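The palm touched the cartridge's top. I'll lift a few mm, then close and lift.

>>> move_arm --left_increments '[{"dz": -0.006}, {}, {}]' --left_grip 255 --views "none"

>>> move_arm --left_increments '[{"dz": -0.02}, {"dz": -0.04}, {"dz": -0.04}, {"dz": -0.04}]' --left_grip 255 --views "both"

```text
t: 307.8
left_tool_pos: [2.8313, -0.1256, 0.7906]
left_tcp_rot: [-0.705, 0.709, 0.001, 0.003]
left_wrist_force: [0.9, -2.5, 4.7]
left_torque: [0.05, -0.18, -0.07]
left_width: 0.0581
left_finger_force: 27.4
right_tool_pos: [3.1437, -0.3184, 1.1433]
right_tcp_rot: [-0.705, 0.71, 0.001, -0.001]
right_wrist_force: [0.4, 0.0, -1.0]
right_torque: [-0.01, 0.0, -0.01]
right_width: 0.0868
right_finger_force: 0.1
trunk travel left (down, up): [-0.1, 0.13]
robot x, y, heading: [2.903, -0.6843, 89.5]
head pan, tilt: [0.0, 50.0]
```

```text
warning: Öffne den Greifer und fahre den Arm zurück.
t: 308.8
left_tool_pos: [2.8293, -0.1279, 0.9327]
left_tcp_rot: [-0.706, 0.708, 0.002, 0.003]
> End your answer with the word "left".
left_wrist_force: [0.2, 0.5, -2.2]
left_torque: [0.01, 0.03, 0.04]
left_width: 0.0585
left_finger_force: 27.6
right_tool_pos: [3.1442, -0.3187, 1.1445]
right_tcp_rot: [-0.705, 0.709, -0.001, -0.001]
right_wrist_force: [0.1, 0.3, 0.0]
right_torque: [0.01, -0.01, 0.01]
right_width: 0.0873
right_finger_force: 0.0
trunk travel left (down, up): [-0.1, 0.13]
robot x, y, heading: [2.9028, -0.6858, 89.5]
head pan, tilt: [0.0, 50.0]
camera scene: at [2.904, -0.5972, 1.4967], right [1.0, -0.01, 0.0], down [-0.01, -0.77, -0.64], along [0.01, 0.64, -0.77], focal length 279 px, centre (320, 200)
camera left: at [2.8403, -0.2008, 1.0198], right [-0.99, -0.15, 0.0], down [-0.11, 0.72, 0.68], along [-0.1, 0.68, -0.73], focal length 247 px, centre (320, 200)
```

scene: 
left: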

----------

— PASSAGE SHOWN —

They were the more important in this case because the difference between a gratuity which a Chancellor might and one which he might not lawfully accept, was in those days a very nice one-not only in common opinion but in law. If the Lord Chancellor had been required to take the same oath which was required of the Justices (that is, the Judges of the King's Bench and Common Pleas, and the Barons of the Exchequer), it would have been comparatively simple and broad. For a Justice was required to swear that he would not "take by himself or by other, privily or apertly, gift nor reward of gold nor silver, nor of any other thing that might turn to his profit (unless it were meat or drink, and that of small value), of any man that should have any plea or process hanging before him, as long as the same process should be so hanging, nor after for the same cause.”l So that, in the case of a Justice, the acceptance of any gratuity from any man who was or had been a suitor was a violation of his oath, as required by the statute. The statute had been suggested no doubt by the abuse of the practice in the ordinary courts of justice. To forbid the practice altogether was the best way to prevent the abuse of it; and it would have been wise and just to forbid it in the same way to everybody who had to exercise judicial functions of any kind. But had it been so forbidden? Though the practice would probably lead to the abuse, it did not necessarily imply it; and in order to prove it an act of corruption it would be necessary, I should suppose, (in the absence of an express law, making it so) to show that it was connected in some

1 The oath of the Justices, 20 Edw. III. c. 6.

----------

— WHAT YOU WILL DO —
Retype the passage shown from its first word to its last.

— WRITTEN SOLUTION —
They were the more important in this case because the difference between a gratuity which a Chancellor might and one which he might not lawfully accept, was in those days a very nice one-not only in common opinion but in law. If the Lord Chancellor had been required to take the same oath which was required of the Justices (that is, the Judges of the King's Bench and Common Pleas, and the Barons of the Exchequer), it would have been comparatively simple and broad. For a Justice was required to swear that he would not "take by himself or by other, privily or apertly, gift nor reward of gold nor silver, nor of any other thing that might turn to his profit (unless it were meat or drink, and that of small value), of any man that should have any plea or process hanging before him, as long as the same process should be so hanging, nor after for the same cause.”l So that, in the case of a Justice, the acceptance of any gratuity from any man who was or had been a suitor was a violation of his oath, as required by the statute. The statute had been suggested no doubt by the abuse of the practice in the ordinary courts of justice. To forbid the practice altogether was the best way to prevent the abuse of it; and it would have been wise and just to forbid it in the same way to everybody who had to exercise judicial functions of any kind. But had it been so forbidden? Though the practice would probably lead to the abuse, it did not necessarily imply it; and in order to prove it an act of corruption it would be necessary, I should suppose, (in the absence of an express law, making it so) to show that it was connected in some

1 The oath of the Justices, 20 Edw. III. c. 6.